>> start DATASET EXTRACT

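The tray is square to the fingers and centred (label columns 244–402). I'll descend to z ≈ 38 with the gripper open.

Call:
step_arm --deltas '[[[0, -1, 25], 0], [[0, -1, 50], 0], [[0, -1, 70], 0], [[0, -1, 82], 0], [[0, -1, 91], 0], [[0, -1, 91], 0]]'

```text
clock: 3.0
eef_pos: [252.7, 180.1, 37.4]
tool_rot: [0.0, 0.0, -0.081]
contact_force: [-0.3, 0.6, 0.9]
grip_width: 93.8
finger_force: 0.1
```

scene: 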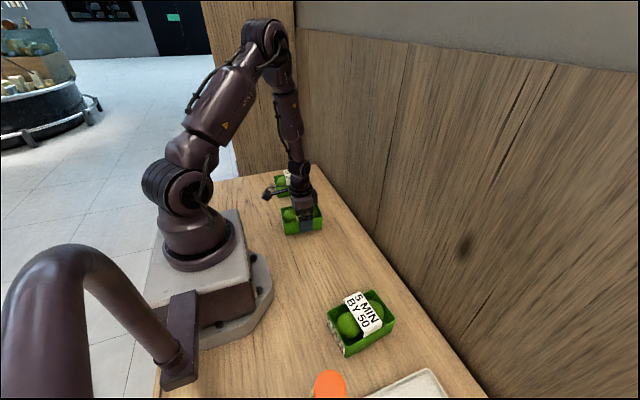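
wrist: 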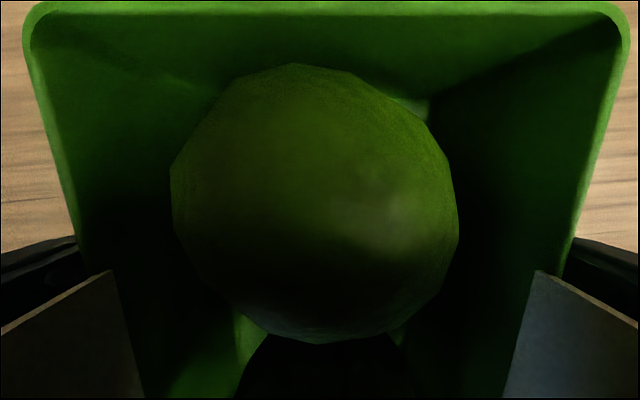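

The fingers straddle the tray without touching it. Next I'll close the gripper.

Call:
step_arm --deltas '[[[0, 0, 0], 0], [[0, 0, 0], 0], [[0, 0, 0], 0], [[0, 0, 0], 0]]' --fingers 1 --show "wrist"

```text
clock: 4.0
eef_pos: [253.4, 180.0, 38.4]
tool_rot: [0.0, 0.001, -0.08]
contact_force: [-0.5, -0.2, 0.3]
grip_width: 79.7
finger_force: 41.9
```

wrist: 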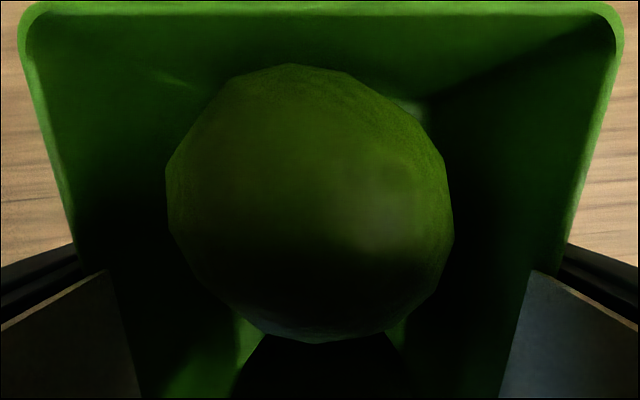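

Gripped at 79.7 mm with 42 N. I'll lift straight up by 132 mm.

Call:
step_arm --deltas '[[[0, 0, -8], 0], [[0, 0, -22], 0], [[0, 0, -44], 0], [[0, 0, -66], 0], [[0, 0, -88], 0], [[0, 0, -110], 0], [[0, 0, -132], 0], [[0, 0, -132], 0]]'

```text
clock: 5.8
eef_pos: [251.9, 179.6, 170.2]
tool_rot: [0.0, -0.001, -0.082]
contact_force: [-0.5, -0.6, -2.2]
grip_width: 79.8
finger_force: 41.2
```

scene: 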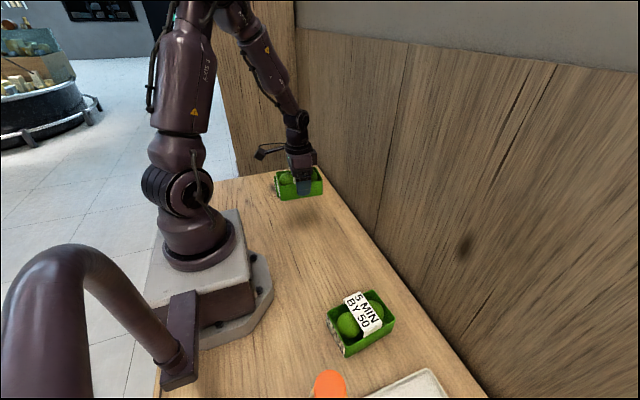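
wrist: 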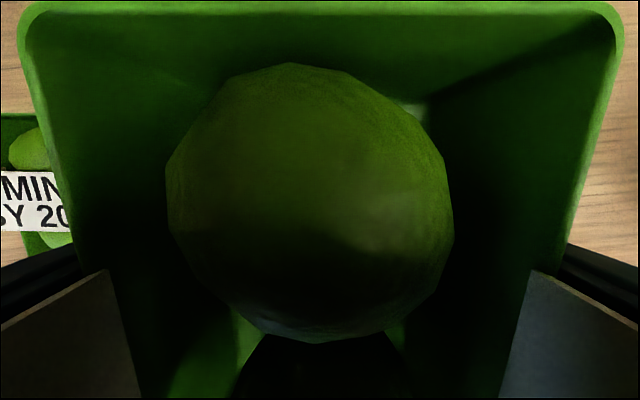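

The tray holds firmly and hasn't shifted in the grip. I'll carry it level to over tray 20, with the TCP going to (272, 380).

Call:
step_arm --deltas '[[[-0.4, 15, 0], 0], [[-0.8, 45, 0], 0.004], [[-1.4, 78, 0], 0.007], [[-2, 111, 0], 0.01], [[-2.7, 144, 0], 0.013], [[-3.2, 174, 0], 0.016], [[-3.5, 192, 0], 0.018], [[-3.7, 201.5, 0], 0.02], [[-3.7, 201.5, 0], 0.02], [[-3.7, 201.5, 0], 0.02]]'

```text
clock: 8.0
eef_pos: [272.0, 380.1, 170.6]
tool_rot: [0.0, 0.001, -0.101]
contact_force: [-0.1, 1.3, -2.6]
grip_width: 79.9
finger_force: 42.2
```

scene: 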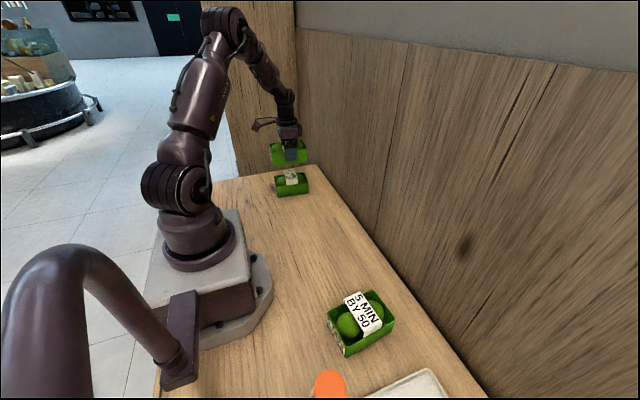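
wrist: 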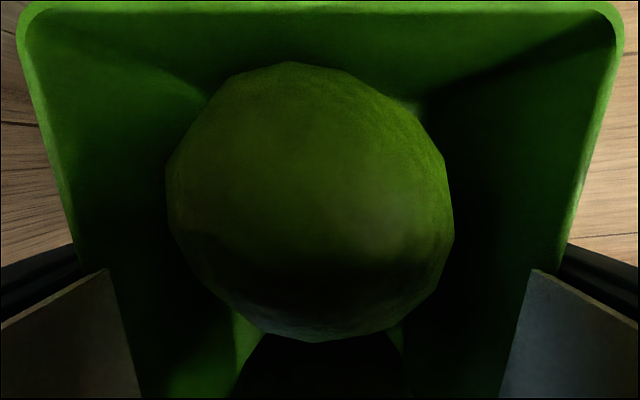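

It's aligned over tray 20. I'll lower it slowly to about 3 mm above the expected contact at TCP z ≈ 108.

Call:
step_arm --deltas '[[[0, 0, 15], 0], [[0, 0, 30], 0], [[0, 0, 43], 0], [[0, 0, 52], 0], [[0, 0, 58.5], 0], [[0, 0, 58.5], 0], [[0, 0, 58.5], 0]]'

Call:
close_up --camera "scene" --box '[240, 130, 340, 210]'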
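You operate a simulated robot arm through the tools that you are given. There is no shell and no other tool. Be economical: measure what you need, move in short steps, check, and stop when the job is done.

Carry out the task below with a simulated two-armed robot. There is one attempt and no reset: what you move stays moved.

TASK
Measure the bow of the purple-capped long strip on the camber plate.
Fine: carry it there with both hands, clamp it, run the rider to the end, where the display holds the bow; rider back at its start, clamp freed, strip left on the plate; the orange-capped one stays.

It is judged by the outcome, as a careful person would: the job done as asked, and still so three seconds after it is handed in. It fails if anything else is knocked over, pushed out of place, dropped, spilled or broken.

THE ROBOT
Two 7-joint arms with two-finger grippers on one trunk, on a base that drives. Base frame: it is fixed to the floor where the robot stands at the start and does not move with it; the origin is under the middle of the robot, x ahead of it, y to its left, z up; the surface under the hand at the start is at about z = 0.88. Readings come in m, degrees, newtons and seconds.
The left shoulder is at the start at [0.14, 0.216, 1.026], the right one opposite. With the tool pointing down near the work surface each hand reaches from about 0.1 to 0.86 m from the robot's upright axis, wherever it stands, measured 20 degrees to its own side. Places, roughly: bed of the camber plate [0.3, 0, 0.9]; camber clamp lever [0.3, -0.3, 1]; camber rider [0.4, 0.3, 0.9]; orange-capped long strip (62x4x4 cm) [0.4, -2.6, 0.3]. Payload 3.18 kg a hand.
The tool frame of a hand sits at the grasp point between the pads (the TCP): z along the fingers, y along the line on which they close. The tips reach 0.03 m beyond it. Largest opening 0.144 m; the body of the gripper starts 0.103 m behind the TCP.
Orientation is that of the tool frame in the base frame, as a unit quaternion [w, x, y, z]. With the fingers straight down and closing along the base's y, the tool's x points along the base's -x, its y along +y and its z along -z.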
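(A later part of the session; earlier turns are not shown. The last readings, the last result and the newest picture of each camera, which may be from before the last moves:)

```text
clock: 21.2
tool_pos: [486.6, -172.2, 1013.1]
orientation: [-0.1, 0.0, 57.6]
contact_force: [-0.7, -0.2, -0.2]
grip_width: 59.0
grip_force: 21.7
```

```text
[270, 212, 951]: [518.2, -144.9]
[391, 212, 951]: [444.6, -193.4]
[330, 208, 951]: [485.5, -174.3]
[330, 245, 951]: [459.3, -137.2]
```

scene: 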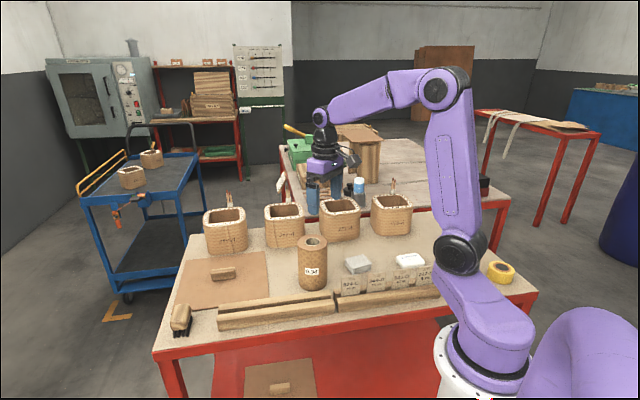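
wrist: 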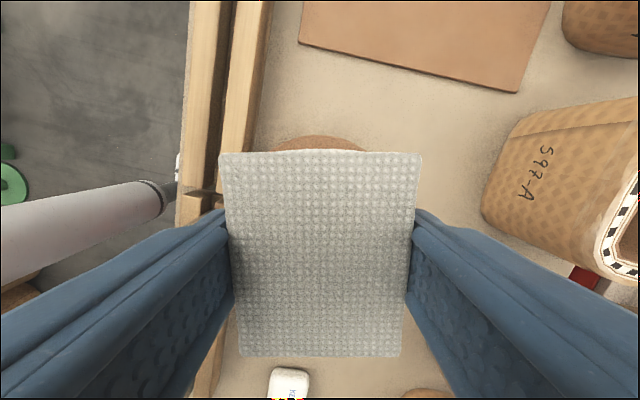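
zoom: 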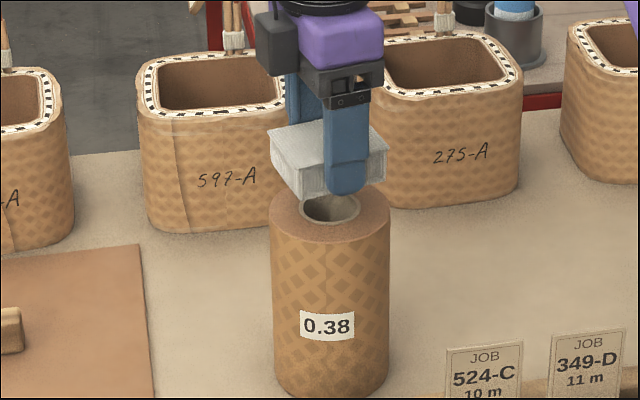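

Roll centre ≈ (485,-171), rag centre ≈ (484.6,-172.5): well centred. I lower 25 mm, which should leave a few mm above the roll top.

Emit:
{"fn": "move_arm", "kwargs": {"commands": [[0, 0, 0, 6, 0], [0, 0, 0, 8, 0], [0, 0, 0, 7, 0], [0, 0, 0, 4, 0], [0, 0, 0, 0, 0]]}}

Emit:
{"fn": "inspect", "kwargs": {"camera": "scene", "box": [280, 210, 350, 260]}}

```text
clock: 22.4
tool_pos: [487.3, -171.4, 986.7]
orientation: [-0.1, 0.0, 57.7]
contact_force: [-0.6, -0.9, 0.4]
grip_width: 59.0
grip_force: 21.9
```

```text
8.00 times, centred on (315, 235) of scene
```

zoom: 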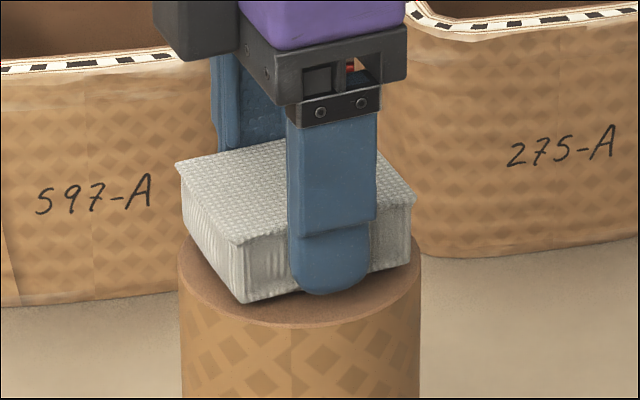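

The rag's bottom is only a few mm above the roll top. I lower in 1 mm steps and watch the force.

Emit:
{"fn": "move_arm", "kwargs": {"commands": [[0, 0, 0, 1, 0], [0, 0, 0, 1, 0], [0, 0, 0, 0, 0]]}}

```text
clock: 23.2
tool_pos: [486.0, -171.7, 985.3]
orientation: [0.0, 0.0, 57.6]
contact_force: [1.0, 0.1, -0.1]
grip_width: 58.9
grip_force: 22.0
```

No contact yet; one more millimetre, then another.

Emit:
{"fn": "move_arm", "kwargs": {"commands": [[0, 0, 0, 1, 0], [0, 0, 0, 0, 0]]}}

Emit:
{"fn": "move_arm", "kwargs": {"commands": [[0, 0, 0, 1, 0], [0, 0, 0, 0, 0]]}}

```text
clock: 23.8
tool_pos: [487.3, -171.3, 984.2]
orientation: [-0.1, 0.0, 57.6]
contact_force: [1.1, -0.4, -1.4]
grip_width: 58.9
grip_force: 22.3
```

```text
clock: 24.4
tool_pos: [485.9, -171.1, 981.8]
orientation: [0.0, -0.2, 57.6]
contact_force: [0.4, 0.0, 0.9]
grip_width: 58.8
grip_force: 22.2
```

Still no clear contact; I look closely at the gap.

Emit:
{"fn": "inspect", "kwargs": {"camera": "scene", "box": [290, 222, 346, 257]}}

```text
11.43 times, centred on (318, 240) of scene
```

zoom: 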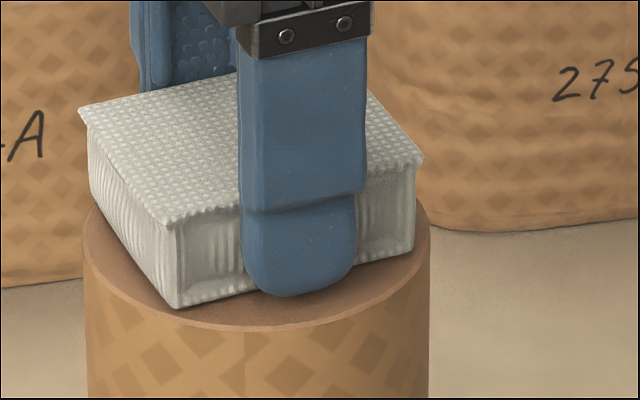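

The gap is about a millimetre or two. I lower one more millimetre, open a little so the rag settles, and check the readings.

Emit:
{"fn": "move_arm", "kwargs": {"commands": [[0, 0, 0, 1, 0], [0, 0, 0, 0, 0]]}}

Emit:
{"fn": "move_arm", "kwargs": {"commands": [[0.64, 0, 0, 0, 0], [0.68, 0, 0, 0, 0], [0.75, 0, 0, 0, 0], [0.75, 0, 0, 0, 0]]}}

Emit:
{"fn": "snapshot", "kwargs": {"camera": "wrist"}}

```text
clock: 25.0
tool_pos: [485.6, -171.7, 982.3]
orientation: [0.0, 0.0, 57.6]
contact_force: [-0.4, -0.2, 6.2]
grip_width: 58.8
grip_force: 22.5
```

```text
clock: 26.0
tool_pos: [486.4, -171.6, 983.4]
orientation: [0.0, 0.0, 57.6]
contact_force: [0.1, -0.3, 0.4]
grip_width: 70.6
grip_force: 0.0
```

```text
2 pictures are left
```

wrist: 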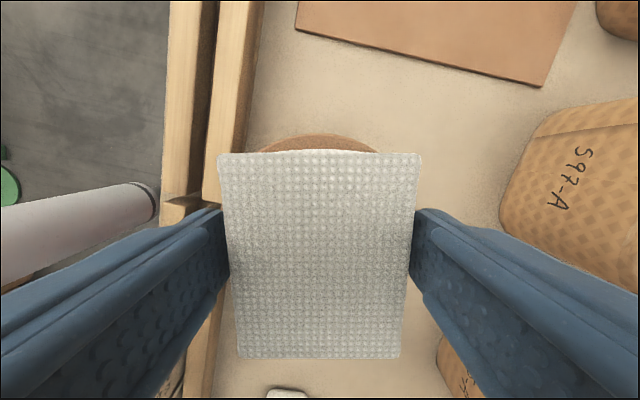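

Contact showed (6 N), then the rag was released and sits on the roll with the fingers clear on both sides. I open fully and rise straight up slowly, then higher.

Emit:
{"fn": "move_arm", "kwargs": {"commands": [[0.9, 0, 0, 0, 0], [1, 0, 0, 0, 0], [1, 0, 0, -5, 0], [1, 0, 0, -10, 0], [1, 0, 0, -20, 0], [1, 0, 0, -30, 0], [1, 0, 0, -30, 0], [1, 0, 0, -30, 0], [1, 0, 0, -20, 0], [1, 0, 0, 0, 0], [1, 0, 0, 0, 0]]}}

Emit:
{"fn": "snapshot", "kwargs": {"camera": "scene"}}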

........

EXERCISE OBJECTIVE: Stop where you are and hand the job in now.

>> end DATASET EXTRACT

EXERCISE OBJECTIVE: How many of the lines above hold the word "times"? Give only that number.

PROBLEM SOLUTION: 2